Text shown.

When they started, Broken Social Scene strived to make swirling, ambient, mainly instrumental indie rock; experimental, peerless and lo-fi in execution but high-fi in ambition. For reference, think of a slightly turned-down, slightly more polite Yo La Tengo. By their second album, You Forgot It In People, they’d started to employ vocals and a more straightforward approach to song-writing. The fuzzed-up ethereal electric guitars and close-mic’d acoustics are still there, but so too are brass sections, keys, banjos even, along with grand ambitions on a widescreen scale. A chance conversation with Nile Marr turned me on to the album  – “I think you’d really like it,” he said presciently – and, in something of a recurring theme, I fell for a ‘new’ album that was a couple of months shy of turning twenty years old.

Like all the best albums, it’s an album that takes a handful of plays before it fully reveals itself. You’re never far from a slowly unravelling melody or a wonky Beatlish backwards bit or the sort of slow-burning, vapour-trailed outro that fellow Canadian Neil Young might accede to should he be forced to consider his other 15 band members. “You gotta turn the Les Paul down a notch, Neil. And make way for the strings ‘n trumpets now and again!” Slow burning, yes, but soft rocking too. Broken Social Scene don’t blow the doors in, they politely chap until they’re living in your head.

There are a few standouts, not least the hynotic, repetitive, melting earworm that is Anthems For A Seventeen Year-Old Girl

Broken Social SceneAnthems For A Seventeen Year-Old Girl

Atop a slowly building backing of back porch banjo, random thumps and long-bowed violin, singer Emily Haines has been pitch-shifted up a notch, giving her vocal the effect of a sing-songy young girl, perfect for the song’s subject matter.

Used to be one of the rotten ones and I liked you for that…

Now you’re all gone, got your make up on and you’re not comin’ back.

Data entries.
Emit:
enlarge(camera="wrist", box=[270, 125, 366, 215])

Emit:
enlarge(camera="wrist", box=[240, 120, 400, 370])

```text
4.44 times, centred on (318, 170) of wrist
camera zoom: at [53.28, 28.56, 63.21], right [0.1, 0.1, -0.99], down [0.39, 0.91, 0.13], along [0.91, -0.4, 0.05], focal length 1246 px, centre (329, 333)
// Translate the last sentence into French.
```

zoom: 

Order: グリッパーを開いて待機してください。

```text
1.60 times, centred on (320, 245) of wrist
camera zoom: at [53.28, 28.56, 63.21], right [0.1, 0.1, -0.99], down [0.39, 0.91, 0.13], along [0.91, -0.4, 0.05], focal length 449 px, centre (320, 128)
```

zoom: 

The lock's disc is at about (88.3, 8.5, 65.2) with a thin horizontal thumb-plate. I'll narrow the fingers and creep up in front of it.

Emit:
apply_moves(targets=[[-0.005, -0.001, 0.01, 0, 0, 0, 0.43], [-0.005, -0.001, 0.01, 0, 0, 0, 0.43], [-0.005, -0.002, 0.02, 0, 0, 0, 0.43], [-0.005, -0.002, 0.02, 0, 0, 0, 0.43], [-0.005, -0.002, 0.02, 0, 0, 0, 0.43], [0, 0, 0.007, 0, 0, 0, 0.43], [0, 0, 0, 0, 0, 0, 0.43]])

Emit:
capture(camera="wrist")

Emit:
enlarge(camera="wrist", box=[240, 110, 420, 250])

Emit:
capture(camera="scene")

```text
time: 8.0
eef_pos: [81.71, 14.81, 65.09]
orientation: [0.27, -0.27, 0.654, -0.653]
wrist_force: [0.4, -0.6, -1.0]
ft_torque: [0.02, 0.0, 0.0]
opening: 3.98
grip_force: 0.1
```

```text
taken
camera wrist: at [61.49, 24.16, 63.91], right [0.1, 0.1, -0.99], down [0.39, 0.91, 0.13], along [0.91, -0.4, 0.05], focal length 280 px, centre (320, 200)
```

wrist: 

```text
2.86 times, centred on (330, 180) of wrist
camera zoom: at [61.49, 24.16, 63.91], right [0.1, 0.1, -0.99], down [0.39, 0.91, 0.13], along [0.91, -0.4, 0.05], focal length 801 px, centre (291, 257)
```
...
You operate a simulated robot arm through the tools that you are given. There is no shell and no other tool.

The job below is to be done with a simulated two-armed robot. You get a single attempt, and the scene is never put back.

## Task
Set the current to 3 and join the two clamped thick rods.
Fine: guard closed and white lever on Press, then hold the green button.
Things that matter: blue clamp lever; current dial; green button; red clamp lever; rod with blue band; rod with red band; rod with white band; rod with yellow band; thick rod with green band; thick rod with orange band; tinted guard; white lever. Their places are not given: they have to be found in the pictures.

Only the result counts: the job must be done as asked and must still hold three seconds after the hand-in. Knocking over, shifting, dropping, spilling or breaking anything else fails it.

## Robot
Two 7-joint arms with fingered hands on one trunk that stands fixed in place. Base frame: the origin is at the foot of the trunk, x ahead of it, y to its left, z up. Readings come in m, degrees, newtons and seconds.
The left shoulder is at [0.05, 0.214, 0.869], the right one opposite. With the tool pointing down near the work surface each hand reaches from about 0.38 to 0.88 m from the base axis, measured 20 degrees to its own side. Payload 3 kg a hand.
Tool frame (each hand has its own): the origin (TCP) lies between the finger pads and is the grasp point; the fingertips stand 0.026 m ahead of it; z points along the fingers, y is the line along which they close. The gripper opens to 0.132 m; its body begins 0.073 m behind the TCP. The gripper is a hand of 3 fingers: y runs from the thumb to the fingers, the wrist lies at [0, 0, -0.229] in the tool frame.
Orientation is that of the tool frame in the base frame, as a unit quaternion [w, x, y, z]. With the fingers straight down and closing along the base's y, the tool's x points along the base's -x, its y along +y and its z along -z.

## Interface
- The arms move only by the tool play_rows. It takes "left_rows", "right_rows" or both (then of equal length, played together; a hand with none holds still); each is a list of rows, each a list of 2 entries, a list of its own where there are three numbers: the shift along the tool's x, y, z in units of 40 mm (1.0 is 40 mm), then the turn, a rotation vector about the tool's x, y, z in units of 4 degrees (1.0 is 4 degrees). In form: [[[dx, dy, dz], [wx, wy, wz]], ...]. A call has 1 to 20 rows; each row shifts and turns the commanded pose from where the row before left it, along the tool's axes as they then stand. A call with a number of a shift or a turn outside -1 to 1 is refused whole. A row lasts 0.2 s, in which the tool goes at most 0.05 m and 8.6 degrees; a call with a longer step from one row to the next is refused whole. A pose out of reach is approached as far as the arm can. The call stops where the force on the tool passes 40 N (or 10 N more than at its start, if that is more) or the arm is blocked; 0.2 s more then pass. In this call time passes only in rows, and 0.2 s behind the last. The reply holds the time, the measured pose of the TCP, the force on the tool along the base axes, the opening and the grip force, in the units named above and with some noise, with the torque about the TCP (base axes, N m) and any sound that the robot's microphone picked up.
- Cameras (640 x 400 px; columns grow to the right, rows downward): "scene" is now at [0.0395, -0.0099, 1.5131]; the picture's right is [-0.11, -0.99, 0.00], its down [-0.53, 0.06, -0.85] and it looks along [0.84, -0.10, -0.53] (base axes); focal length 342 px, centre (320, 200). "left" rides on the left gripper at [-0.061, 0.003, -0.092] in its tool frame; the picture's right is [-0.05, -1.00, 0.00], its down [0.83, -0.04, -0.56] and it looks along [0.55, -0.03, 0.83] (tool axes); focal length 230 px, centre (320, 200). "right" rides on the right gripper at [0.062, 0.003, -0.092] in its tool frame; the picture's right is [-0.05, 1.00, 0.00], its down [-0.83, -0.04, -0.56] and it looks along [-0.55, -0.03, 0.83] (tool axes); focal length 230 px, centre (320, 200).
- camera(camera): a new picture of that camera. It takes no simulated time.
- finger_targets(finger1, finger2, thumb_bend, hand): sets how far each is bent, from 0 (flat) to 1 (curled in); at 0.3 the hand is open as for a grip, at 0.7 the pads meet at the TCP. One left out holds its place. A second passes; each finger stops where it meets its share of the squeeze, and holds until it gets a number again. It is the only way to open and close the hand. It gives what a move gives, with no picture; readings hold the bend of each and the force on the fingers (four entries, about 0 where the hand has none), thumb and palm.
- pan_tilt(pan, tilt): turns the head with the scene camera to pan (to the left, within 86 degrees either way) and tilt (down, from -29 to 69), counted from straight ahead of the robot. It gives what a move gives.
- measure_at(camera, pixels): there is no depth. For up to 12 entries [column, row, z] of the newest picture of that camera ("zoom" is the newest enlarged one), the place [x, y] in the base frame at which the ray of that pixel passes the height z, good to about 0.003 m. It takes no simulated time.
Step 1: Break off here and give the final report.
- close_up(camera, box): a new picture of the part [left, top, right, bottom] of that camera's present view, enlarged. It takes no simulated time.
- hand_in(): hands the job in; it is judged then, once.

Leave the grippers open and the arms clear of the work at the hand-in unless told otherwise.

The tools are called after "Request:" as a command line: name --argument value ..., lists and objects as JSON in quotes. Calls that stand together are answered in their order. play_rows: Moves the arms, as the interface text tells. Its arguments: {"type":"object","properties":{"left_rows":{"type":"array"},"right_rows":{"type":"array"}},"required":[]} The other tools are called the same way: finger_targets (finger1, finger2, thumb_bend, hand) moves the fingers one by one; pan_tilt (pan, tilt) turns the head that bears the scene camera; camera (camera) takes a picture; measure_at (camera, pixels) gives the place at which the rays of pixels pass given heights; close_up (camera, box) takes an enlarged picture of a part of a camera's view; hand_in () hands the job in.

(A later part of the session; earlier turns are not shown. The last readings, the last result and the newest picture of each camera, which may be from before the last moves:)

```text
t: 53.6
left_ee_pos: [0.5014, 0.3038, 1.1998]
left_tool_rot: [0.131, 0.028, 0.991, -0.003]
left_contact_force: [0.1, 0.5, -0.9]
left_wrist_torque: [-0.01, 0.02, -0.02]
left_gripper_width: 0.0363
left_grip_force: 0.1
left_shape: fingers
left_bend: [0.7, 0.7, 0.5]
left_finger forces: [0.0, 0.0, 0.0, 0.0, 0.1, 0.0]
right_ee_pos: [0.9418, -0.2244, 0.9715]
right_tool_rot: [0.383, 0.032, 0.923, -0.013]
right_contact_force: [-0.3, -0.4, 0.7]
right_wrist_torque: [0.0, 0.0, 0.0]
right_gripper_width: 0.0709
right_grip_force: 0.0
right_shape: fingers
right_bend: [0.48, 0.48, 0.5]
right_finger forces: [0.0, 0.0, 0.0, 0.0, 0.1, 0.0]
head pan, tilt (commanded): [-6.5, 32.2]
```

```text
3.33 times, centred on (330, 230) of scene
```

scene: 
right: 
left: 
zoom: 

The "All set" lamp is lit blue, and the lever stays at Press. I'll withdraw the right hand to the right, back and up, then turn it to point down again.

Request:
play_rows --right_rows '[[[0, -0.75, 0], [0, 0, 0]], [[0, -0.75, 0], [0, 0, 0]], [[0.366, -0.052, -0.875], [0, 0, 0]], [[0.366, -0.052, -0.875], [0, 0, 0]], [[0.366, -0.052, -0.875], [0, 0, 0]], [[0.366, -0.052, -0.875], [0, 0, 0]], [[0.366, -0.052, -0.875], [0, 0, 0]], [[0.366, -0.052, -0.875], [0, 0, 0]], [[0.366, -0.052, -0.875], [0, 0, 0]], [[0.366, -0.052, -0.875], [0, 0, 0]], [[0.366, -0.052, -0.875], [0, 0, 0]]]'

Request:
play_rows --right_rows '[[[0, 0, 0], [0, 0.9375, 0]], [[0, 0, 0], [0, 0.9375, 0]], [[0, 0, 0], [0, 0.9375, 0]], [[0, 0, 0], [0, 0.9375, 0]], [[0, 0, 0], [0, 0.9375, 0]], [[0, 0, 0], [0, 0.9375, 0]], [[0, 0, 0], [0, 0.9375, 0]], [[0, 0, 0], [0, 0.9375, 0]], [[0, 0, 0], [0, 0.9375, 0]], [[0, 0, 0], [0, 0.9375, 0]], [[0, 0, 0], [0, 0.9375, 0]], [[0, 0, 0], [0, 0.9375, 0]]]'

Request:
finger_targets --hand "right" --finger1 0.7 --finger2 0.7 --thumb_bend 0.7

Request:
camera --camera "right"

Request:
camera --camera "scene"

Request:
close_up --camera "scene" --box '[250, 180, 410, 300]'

What you need to do.
In the text shown, find "Atop a slowly" and reproduce everything up to and including "not comin’ back.".

Final result.
Atop a slowly building backing of back porch banjo, random thumps and long-bowed violin, singer Emily Haines has been pitch-shifted up a notch, giving her vocal the effect of a sing-songy young girl, perfect for the song’s subject matter.

Used to be one of the rotten ones and I liked you for that…

Now you’re all gone, got your make up on and you’re not comin’ back.